SELECTED EXTRACT |
***
There are young girls in powder blue, midriff-baring tank tops emblazoned with the word ‘rockstar’ emerging from idling SUVs, waving goodbye to their parents behind the wheel with a dismissive nod. There are clean-cut high school boys wearing baseball hats and overly long shorts and khakis. Serious-looking 15-year-olds smile and awkwardly switch off their cell phones. There is backslapping. There are high-pitched giggles.
The events happening inside of Music Hall of Williamsburg on Saturday could’ve unfolded any night during the genre's early-aught zenith. Blue-blooded poster boy Chris Carrabba enters the stage looking just as he has every day for the past decade: Ken-doll hair, fitted jeans, snug plaid shirt revealing sleeves of tattoos. He starts into “The Good Fight,” spending the most intense portions of the song away from the mic, sweeping the stage and letting the audience take over. They know all the words. Every single one. They don't sing them, they shout them. Even years after they were filmed, those MTV Unplugged videos aren't hyperbole.
***
DATA SECTION |
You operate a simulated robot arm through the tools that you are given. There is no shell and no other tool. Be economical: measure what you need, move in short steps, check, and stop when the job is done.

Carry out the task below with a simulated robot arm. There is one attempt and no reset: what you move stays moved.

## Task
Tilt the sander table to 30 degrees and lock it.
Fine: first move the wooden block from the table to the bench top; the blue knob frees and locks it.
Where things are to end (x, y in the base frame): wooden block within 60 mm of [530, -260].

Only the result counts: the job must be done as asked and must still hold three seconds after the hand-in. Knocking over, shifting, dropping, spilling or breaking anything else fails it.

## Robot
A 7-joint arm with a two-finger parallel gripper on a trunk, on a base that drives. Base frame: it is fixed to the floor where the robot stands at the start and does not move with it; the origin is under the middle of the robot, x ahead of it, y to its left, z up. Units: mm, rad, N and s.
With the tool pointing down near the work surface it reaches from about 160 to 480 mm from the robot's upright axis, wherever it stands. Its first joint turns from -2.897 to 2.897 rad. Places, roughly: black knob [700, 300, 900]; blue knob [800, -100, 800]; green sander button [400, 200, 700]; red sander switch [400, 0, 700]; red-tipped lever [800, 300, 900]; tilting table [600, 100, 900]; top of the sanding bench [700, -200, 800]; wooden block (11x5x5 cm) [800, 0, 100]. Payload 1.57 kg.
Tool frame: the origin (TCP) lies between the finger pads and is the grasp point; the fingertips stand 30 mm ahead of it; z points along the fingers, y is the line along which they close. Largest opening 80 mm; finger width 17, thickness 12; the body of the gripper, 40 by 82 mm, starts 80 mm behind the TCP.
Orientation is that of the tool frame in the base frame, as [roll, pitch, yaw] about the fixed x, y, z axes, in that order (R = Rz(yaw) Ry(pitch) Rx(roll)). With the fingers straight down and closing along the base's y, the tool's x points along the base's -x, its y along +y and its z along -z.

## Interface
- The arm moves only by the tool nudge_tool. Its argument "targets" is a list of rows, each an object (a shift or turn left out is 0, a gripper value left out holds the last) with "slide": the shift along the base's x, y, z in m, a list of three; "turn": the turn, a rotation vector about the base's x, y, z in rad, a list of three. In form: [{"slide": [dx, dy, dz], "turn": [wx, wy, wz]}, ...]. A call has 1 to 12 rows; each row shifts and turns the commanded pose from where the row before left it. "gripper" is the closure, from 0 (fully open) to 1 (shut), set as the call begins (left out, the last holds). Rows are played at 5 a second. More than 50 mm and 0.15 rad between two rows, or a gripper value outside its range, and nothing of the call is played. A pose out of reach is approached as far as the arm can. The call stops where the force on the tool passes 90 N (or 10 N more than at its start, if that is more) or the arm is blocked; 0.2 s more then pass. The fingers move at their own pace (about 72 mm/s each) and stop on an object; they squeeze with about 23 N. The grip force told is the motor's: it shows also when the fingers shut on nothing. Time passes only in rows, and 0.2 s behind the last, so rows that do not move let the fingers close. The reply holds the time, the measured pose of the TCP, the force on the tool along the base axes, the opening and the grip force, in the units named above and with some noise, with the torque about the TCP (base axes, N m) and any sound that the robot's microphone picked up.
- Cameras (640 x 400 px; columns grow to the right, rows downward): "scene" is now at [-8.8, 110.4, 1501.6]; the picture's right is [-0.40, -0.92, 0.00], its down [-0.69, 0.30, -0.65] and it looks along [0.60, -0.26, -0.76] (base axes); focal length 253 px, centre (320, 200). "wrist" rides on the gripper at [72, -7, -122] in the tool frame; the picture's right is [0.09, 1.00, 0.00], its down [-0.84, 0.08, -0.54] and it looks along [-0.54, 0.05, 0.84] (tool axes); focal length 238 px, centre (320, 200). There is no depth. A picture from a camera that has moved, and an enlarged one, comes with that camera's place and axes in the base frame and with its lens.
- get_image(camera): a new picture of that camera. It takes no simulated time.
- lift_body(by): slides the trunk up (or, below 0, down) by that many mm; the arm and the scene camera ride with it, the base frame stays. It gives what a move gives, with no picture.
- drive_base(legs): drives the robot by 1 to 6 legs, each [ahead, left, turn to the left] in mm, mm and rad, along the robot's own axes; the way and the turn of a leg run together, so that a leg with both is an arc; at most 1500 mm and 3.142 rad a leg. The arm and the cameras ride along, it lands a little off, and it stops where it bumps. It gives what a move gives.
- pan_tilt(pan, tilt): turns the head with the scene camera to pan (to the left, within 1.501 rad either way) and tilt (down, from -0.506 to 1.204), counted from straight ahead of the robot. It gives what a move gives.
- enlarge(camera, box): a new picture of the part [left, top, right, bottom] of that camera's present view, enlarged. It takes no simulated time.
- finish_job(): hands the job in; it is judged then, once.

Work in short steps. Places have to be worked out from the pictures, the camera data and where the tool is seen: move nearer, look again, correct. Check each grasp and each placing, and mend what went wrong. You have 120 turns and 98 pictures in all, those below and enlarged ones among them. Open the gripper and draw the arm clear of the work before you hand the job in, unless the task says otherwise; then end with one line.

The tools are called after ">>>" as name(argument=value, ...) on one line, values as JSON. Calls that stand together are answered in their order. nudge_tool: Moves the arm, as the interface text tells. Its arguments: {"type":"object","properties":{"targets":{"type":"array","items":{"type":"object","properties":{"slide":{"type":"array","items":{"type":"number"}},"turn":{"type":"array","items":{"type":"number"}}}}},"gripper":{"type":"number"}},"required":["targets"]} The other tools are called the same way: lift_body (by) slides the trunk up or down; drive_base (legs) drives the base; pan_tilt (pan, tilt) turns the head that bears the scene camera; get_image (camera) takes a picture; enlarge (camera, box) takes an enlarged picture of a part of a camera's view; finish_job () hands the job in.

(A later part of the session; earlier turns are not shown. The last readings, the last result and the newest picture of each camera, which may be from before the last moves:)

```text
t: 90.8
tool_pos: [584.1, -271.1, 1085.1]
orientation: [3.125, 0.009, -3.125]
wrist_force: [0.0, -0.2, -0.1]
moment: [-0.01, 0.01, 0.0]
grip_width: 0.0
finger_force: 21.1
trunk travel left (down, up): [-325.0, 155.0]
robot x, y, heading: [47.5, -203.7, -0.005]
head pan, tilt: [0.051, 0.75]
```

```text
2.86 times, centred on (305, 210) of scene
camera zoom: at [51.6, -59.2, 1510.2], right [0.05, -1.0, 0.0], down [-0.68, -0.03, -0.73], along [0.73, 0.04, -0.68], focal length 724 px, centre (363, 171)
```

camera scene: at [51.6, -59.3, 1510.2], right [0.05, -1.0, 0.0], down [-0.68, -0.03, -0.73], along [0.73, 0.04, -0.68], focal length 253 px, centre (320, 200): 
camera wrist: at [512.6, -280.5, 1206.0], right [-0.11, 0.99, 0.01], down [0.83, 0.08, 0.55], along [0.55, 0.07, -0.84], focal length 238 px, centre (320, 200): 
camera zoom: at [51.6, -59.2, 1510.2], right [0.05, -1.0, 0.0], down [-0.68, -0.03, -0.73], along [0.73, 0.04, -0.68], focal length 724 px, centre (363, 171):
***
SET TASK | Resume the selected extract where it left off.

THE RESULT |
The only difference between what Greenwald witnessed eleven years ago and what's happening here are the people doing the shouting. Despite the genre becoming a punch line for most BrooklynVegan commenters, the show, billed as a solo acoustic rendition of Carrabba's band, is sold out. So was the one at Webster Hall two years ago. So who's buying tickets to these? At 37, is Carrabba still resonating with 16-year-olds? Or is this more of a nostalgia thing—presumably the same reason why Taking Back Sunday just added a second show at Terminal 5 for the 10-year anniversary of Tell All Your Friends? (And if so, why is it mocked by indie elitists when every other strain of 90s-birthed nostalgia is currently all the rage?) Or maybe, just maybe, Carrabba is still netting new fans via the powers of message boards Facebook? Talking to fans before Saturday's show, we found out that it's a little bit of all the above.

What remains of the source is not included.